▶ [The request] Your task is to repeat all of the data exactly while excluding the pictures.

**** Information shown

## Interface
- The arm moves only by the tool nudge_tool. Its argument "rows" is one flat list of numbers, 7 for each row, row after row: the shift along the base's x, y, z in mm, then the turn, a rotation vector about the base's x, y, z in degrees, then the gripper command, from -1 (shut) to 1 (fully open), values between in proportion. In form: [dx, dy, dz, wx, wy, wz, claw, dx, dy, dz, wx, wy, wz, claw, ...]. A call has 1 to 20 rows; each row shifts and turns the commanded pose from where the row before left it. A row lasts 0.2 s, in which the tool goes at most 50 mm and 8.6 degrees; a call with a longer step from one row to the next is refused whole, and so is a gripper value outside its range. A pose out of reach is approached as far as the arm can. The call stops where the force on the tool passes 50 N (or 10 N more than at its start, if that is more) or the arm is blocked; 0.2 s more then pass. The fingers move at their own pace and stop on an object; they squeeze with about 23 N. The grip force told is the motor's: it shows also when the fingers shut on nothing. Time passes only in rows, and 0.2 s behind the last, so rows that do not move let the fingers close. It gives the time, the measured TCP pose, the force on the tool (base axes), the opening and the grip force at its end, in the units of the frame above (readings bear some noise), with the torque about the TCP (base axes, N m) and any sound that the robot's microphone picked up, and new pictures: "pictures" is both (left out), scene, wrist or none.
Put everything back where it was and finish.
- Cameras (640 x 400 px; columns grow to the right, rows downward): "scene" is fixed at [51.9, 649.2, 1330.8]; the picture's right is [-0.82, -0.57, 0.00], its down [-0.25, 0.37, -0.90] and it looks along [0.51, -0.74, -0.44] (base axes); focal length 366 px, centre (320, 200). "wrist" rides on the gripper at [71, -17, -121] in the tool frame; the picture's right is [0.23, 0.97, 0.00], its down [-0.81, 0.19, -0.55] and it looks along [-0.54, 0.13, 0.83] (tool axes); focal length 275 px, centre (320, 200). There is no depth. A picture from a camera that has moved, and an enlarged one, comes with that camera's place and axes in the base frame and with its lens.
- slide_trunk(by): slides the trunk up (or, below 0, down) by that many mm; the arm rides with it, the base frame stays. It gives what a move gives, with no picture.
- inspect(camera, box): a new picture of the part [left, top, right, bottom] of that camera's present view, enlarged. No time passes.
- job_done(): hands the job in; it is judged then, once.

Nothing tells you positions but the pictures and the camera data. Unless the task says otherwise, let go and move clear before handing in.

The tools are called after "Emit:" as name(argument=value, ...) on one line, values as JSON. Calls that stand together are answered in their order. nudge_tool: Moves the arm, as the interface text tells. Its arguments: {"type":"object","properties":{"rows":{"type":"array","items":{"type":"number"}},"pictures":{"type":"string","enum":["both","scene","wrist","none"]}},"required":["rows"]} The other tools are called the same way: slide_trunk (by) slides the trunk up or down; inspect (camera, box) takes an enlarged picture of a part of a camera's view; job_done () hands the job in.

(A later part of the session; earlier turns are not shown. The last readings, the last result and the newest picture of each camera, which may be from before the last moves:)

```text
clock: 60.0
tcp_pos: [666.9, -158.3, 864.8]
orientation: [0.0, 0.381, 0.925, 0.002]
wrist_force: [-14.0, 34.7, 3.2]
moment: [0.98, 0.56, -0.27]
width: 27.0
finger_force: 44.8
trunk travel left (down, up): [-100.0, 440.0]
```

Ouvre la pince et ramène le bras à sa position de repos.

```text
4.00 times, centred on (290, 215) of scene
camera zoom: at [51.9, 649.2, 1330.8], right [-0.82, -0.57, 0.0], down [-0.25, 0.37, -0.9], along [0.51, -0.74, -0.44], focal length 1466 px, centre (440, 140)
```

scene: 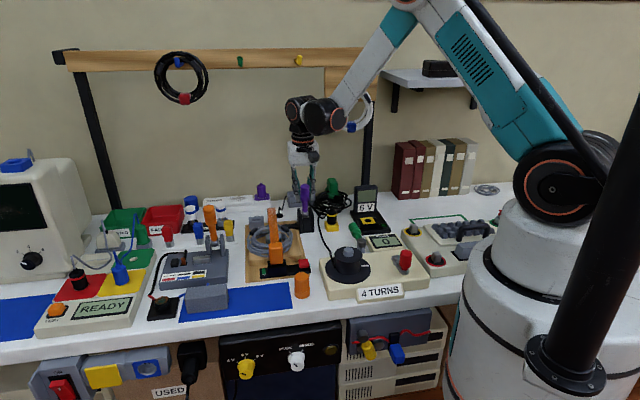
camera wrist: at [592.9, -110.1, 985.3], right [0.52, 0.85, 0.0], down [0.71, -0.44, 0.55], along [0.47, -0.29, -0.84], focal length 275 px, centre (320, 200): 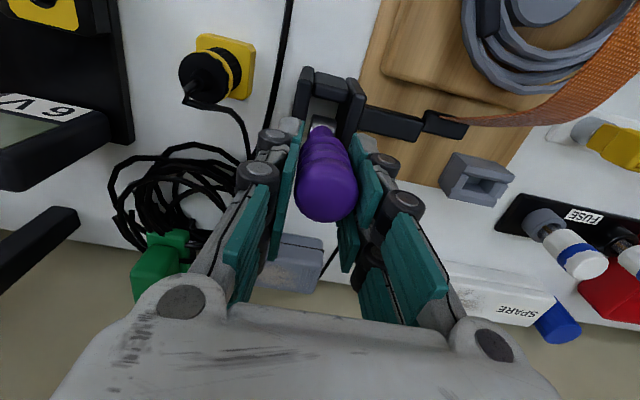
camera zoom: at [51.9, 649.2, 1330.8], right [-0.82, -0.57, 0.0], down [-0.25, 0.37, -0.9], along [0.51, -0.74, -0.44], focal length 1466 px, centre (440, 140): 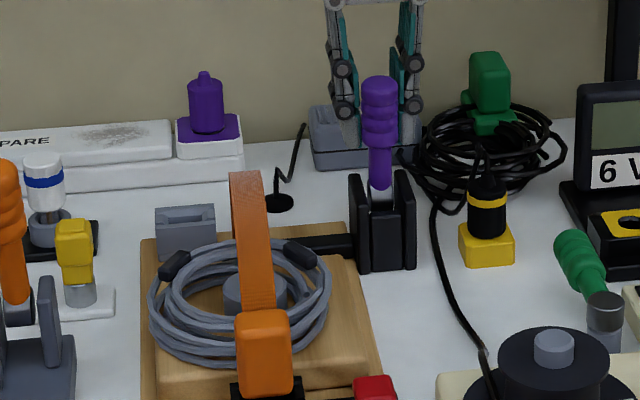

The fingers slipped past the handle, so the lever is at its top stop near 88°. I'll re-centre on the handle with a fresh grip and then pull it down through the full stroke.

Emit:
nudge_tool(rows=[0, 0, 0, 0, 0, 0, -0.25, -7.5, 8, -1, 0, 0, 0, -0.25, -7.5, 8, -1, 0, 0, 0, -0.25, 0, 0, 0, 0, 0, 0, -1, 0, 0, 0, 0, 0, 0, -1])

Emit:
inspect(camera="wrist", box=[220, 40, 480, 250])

********

▶ [Task output]
## Interface
- The arm moves only by the tool nudge_tool. Its argument "rows" is one flat list of numbers, 7 for each row, row after row: the shift along the base's x, y, z in mm, then the turn, a rotation vector about the base's x, y, z in degrees, then the gripper command, from -1 (shut) to 1 (fully open), values between in proportion. In form: [dx, dy, dz, wx, wy, wz, claw, dx, dy, dz, wx, wy, wz, claw, ...]. A call has 1 to 20 rows; each row shifts and turns the commanded pose from where the row before left it. A row lasts 0.2 s, in which the tool goes at most 50 mm and 8.6 degrees; a call with a longer step from one row to the next is refused whole, and so is a gripper value outside its range. A pose out of reach is approached as far as the arm can. The call stops where the force on the tool passes 50 N (or 10 N more than at its start, if that is more) or the arm is blocked; 0.2 s more then pass. The fingers move at their own pace and stop on an object; they squeeze with about 23 N. The grip force told is the motor's: it shows also when the fingers shut on nothing. Time passes only in rows, and 0.2 s behind the last, so rows that do not move let the fingers close. It gives the time, the measured TCP pose, the force on the tool (base axes), the opening and the grip force at its end, in the units of the frame above (readings bear some noise), with the torque about the TCP (base axes, N m) and any sound that the robot's microphone picked up, and new pictures: "pictures" is both (left out), scene, wrist or none.
Put everything back where it was and finish.
- Cameras (640 x 400 px; columns grow to the right, rows downward): "scene" is fixed at [51.9, 649.2, 1330.8]; the picture's right is [-0.82, -0.57, 0.00], its down [-0.25, 0.37, -0.90] and it looks along [0.51, -0.74, -0.44] (base axes); focal length 366 px, centre (320, 200). "wrist" rides on the gripper at [71, -17, -121] in the tool frame; the picture's right is [0.23, 0.97, 0.00], its down [-0.81, 0.19, -0.55] and it looks along [-0.54, 0.13, 0.83] (tool axes); focal length 275 px, centre (320, 200). There is no depth. A picture from a camera that has moved, and an enlarged one, comes with that camera's place and axes in the base frame and with its lens.
- slide_trunk(by): slides the trunk up (or, below 0, down) by that many mm; the arm rides with it, the base frame stays. It gives what a move gives, with no picture.
- inspect(camera, box): a new picture of the part [left, top, right, bottom] of that camera's present view, enlarged. No time passes.
- job_done(): hands the job in; it is judged then, once.

Nothing tells you positions but the pictures and the camera data. Unless the task says otherwise, let go and move clear before handing in.

The tools are called after "Emit:" as name(argument=value, ...) on one line, values as JSON. Calls that stand together are answered in their order. nudge_tool: Moves the arm, as the interface text tells. Its arguments: {"type":"object","properties":{"rows":{"type":"array","items":{"type":"number"}},"pictures":{"type":"string","enum":["both","scene","wrist","none"]}},"required":["rows"]} The other tools are called the same way: slide_trunk (by) slides the trunk up or down; inspect (camera, box) takes an enlarged picture of a part of a camera's view; job_done () hands the job in.

(A later part of the session; earlier turns are not shown. The last readings, the last result and the newest picture of each camera, which may be from before the last moves:)

```text
clock: 60.0
tcp_pos: [666.9, -158.3, 864.8]
orientation: [0.0, 0.381, 0.925, 0.002]
wrist_force: [-14.0, 34.7, 3.2]
moment: [0.98, 0.56, -0.27]
width: 27.0
finger_force: 44.8
trunk travel left (down, up): [-100.0, 440.0]
```

Ouvre la pince et ramène le bras à sa position de repos.

```text
4.00 times, centred on (290, 215) of scene
camera zoom: at [51.9, 649.2, 1330.8], right [-0.82, -0.57, 0.0], down [-0.25, 0.37, -0.9], along [0.51, -0.74, -0.44], focal length 1466 px, centre (440, 140)
```

scene: 
camera wrist: at [592.9, -110.1, 985.3], right [0.52, 0.85, 0.0], down [0.71, -0.44, 0.55], along [0.47, -0.29, -0.84], focal length 275 px, centre (320, 200): 
camera zoom: at [51.9, 649.2, 1330.8], right [-0.82, -0.57, 0.0], down [-0.25, 0.37, -0.9], along [0.51, -0.74, -0.44], focal length 1466 px, centre (440, 140): 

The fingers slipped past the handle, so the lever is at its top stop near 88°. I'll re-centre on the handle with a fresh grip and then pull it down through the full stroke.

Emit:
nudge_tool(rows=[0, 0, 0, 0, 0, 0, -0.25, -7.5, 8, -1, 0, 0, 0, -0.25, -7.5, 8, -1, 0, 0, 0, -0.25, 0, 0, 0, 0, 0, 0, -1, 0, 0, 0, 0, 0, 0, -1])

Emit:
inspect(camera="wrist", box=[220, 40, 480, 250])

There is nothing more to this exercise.